All 157 seats in both houses of Congress were at stake in the election. Morales' party won seven seats in the 27-member Senate and 26 seats in the 130-member Chamber of Deputies, making the Movement Toward Socialism the second-largest party in both houses of Congress, behind the Nationalist Revolutionary Movement, or MNR, of Sanchez de Lozada.

"I am happy. There is enormous satisfaction, above all for the people, the people who are discriminated against," said Morales, best known for organizing coca farmers in the region around Cochabamba in central Bolivia. "The people have voted against any further eradication of coca, not only in Cochabamba but in all Bolivia."

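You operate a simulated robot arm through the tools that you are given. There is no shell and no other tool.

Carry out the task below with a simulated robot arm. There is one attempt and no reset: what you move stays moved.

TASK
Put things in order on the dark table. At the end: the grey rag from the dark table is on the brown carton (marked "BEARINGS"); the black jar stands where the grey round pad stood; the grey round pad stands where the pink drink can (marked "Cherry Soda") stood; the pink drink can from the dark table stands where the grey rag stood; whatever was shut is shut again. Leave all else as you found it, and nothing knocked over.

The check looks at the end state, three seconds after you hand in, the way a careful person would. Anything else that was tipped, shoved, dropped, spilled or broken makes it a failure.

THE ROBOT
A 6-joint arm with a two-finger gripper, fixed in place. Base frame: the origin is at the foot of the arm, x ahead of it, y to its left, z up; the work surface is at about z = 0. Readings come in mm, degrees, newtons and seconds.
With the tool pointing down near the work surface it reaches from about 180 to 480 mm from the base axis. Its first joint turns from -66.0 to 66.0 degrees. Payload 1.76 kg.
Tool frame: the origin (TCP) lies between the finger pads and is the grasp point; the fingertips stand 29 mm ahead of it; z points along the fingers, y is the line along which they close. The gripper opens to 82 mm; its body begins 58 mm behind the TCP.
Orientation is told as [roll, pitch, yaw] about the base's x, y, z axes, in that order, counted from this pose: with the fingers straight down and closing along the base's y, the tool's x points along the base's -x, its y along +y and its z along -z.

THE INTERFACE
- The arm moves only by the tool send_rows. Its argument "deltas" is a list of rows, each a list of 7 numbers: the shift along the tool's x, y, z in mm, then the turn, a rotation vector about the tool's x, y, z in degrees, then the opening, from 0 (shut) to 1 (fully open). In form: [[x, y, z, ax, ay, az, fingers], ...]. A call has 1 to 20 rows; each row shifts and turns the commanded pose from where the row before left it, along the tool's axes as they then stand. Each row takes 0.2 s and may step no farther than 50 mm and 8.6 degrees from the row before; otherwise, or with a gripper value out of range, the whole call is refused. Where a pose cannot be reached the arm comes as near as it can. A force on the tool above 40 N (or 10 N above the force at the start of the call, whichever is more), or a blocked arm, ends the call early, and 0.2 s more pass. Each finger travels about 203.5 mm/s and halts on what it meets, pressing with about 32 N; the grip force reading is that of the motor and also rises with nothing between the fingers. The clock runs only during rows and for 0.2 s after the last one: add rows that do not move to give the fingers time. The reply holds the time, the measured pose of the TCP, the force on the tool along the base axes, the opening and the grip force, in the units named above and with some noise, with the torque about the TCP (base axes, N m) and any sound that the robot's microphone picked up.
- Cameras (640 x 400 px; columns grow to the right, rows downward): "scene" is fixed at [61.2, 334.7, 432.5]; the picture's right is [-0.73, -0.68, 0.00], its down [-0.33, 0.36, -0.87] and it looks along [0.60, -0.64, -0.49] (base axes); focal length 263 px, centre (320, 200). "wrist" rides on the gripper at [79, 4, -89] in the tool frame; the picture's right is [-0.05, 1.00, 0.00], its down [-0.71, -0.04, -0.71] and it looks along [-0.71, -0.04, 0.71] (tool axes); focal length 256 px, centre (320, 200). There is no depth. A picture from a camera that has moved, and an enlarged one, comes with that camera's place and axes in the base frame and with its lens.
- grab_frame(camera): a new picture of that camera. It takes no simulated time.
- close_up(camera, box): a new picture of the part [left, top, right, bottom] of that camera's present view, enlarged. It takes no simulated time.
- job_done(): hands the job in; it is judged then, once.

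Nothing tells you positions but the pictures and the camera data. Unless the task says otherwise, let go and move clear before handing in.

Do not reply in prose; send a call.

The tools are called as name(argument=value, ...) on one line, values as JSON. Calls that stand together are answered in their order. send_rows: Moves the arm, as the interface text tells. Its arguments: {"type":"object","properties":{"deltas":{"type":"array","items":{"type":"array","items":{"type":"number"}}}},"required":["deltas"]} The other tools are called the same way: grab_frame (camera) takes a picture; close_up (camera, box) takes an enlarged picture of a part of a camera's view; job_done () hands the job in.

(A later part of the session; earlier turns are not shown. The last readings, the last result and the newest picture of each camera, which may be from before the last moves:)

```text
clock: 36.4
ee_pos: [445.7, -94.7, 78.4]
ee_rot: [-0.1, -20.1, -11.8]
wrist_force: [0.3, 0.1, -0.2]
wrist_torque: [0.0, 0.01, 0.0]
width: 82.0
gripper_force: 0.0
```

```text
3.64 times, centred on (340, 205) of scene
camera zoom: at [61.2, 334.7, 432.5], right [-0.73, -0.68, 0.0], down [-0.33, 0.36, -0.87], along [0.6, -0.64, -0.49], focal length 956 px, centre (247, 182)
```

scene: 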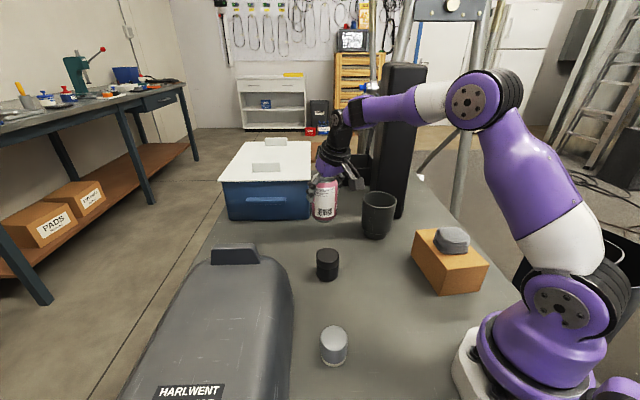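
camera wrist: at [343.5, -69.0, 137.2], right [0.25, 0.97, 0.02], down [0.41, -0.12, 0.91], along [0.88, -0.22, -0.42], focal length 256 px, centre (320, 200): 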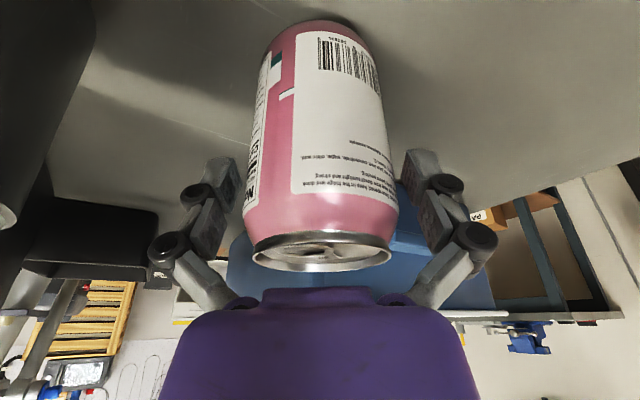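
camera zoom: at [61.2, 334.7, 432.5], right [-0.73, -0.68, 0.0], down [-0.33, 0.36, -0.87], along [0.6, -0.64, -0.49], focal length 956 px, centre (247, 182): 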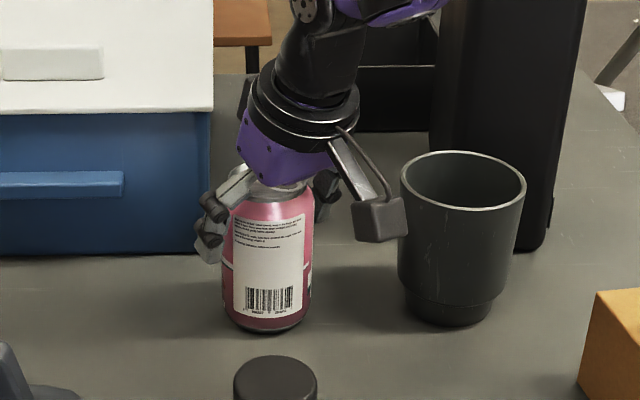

Morales and his followers say that coca is a traditional crop used for home remedies and that the farmers who grow it would go broke if forced to grow something else. Most analysts here say support for Morales grew--from 4% in polls earlier this year to 20.8% in Sunday's election--thanks in large measure to Rocha's repeated attacks on the coca growers.

Just days before the vote, Rocha suggested that a Morales victory would mean the end of U.S. aid.

"The Bolivian electorate must consider the consequences of choosing leaders somehow connected with drug trafficking and terrorism," he said in a speech in the rural region of Chapare on June 26.

To many, Morales became a symbol of national honor in the face of "Yankee imperialism."

Now, his strong showing has thrown the political process into turmoil. The leaders of all the major parties have said they would not join a coalition government with Morales. But leaders of those same parties do not seem keen to make a deal with Sanchez de Lozada and the MNR either.

On Thursday, spokesmen for two major parties claimed that the U.S. ambassador's statements were part of a plan to help Sanchez de Lozada win. The ambassador, the argument went, attacked Morales to divert votes from more centrist candidates, including the second-place finisher, Manfred Reyes Villa, the mayor of Cochabamba, who received 20.9% of the vote.

Victor Gutierrez, a spokesman for Reyes Villa, claimed the ambassador's statements had caused a 10% shift of votes to Morales, costing Reyes Villa a clear victory. Reyes Villa boycotted a July 4 party at the American Embassy in protest. Jaime Paz Zamora, of the Movement of the Revolutionary Left, which finished fourth, called the ambassador's statements "a form of electoral terrorism."

Morales has said that his party will not ally itself with any of the major candidates and that his block of deputies and senators will form an alternative legislature that will rule "from the street."

Morales is likely to find allies in at least one other party that made strong gains in the election. The Aymara-Quechua Indian coalition led by Felipe Quispe is projected to take eight seats in the Chamber of Deputies.

Quispe has suggested that Bolivia's impoverished Indian population might soon launch an insurrection against a government that continues to be dominated by descendants of Europeans.


Staff writer Hector Tobar reported from Buenos Aires and special correspondent Enever from La Paz.